No, the battery will not be damaged by the low voltages. It will only charge when the voltage is above the batteries; the higher, the more current. Any voltage below that will cause a negative differential, which would normally cause a negative current except the diode is preventing that. The circuit is pretty much in a "stalled" state at that point and does nothing.
Well, without a DC/DC converter, what you'd get is below a certain speed=no load, then at a certain speed, with a strong low-resistance generator, you'd hit a "brick wall" where more work gets more resistance but no more speed.
Which isn't necessarily a bad thing because humans need to pedal at about 90 rpm for trained cyclists, and 60-70 rpm for non-bikers to get optimum leg output. Faster wastes leg energy and less means that the leg will have to pump against too stiff of a resistance load to generate the same power (half the rpm requires twice the torque to generate the same power). Maybe at cool-down, a person should have a reduced load at lower speeds, but at "power", it needs to be ~90 rpm.

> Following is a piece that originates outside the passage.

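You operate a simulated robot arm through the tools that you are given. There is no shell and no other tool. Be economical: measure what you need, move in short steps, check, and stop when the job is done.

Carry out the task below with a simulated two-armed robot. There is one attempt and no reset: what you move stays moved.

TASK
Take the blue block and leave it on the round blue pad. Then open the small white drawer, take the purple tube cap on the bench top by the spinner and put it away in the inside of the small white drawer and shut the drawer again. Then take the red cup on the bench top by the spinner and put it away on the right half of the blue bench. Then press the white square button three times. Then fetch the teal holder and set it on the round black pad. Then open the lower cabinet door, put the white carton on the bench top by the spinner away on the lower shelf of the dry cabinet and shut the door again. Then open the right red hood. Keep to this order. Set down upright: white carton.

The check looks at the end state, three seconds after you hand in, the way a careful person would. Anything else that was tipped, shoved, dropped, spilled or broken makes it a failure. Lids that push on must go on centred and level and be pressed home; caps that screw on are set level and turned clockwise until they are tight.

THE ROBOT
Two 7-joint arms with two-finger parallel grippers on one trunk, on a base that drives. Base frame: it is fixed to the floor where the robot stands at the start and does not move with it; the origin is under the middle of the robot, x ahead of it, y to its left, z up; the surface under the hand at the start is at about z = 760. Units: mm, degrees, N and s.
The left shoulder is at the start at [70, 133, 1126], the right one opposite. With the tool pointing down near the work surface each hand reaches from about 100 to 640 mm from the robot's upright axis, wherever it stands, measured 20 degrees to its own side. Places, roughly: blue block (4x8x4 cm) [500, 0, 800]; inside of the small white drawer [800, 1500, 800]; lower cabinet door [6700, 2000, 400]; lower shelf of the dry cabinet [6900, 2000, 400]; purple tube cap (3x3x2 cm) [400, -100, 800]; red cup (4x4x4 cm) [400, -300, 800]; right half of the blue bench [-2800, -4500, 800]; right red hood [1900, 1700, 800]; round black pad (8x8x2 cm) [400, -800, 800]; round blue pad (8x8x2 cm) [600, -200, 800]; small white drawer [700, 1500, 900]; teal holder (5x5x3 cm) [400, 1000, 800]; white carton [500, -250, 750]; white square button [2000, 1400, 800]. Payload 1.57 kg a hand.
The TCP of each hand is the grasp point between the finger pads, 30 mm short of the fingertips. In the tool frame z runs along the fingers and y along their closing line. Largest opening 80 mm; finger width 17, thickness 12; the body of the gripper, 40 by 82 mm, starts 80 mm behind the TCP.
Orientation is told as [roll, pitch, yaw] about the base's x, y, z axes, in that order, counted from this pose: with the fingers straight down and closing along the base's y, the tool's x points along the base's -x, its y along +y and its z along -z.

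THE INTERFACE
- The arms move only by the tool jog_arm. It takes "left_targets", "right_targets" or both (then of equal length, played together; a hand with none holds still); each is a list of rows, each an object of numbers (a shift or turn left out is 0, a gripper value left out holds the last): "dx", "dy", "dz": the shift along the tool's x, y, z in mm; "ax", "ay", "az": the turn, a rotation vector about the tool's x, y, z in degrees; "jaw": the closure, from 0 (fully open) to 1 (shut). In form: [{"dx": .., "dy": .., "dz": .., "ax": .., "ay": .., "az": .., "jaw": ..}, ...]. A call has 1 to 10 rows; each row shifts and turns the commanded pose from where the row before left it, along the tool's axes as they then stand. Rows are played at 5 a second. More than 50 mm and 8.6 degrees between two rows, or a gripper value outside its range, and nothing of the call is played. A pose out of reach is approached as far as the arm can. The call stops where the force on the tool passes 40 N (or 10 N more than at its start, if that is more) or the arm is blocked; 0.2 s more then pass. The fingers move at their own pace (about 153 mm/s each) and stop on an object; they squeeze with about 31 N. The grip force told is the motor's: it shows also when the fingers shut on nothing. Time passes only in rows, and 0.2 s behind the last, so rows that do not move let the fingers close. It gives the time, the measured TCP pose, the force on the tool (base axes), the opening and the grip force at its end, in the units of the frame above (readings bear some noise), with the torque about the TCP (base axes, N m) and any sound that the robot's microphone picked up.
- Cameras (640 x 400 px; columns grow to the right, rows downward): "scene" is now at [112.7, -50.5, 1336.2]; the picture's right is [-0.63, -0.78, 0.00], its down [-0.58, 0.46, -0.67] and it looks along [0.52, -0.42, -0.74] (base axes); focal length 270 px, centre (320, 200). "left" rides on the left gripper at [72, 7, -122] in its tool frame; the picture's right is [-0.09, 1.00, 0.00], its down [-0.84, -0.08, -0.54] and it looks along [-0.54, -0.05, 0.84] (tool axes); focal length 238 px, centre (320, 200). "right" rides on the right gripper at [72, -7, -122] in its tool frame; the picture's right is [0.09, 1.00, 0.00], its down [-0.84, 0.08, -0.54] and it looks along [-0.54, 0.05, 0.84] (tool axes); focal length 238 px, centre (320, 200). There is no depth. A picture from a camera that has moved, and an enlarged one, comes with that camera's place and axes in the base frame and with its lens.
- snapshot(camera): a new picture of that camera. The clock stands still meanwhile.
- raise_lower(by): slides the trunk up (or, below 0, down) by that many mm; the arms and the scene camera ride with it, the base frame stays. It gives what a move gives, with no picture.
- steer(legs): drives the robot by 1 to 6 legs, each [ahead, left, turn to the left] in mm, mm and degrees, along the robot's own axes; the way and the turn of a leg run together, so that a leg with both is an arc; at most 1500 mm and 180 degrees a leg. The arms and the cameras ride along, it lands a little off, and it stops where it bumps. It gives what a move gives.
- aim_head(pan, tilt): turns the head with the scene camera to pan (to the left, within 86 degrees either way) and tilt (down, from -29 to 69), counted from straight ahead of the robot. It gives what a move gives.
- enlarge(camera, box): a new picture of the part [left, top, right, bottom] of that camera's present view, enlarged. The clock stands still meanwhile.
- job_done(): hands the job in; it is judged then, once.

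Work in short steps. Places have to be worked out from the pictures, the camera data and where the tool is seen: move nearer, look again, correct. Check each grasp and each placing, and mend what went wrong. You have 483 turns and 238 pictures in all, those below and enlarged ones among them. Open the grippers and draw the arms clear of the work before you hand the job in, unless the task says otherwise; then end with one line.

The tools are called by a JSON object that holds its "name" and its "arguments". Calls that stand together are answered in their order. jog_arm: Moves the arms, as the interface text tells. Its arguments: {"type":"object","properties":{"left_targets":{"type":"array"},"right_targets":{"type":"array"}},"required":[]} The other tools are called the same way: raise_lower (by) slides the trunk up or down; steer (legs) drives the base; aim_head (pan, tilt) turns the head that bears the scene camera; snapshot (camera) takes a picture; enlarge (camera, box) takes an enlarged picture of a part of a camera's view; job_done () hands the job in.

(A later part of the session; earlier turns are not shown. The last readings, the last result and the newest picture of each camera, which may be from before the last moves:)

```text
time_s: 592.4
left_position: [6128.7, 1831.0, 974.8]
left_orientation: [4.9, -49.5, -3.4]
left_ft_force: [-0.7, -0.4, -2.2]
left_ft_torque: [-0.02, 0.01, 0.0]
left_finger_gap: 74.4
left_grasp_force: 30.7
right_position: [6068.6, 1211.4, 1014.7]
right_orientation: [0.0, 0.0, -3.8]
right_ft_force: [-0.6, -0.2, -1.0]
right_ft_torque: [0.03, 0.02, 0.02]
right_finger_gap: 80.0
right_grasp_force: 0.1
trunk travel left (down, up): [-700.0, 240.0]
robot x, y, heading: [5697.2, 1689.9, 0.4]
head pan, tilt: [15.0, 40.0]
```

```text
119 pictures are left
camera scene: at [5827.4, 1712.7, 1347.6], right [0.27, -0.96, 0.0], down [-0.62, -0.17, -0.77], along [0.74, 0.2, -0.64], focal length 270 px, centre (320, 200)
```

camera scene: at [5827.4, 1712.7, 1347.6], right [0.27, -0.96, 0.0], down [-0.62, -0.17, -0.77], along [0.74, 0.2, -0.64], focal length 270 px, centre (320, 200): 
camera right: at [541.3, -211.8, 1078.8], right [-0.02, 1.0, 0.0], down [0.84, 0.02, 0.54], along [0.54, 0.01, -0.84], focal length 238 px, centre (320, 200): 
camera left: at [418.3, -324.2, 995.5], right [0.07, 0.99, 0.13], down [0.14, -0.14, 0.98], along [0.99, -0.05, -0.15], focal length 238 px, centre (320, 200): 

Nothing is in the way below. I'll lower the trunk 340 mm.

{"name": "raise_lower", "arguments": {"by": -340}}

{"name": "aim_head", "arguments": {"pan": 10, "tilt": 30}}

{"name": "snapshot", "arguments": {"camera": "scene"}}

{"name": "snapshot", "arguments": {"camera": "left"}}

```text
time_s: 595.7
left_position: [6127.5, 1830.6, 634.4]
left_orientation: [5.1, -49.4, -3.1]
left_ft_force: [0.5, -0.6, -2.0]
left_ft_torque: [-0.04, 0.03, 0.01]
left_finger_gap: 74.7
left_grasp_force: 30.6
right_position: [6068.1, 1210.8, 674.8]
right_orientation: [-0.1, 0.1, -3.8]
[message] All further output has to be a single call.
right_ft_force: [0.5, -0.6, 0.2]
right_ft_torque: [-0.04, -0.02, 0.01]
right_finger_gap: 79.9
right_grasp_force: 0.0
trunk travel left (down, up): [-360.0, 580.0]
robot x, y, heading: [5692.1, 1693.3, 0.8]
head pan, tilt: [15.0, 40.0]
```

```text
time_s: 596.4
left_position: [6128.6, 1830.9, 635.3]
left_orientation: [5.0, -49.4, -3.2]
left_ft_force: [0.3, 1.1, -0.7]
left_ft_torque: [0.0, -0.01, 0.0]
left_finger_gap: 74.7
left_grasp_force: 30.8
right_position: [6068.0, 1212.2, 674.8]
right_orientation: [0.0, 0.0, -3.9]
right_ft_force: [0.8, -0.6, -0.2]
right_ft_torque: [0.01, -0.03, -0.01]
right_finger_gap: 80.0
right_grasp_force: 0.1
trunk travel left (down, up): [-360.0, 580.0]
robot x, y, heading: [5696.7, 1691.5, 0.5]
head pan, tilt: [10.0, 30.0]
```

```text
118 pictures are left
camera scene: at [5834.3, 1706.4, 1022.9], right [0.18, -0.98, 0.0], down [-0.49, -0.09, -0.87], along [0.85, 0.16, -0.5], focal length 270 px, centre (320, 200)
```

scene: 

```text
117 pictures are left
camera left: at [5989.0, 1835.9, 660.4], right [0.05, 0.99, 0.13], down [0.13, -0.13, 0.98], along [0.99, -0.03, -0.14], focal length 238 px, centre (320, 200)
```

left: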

A DC/DC can change the generator output to whatever the batt needs. Also, how does a car alternator work? It's always ~13.6v over a huge rpm range! Well, that doesn't have a fixed permanent magnet making the field. It has a separately excited field coil- an electromagnet. The voltage produced is proportional to the magnetic field strength, so it can adjust voltage through that field winding. It takes a number of amps IIRC to run the field winding, but the driver's not a linear reg, it's a DC/DC chopper. The field winding spends much of its time with its terminals shorted together which, in an inductor, causes the current to circulate and only decays as per the I^2*R losses in the winding. As such it doesn't actually require that much power to run.
In fact a car alternator, with a regulator, might be a good starting point for you, although that falls short of the "90 rpm regulation" requirement.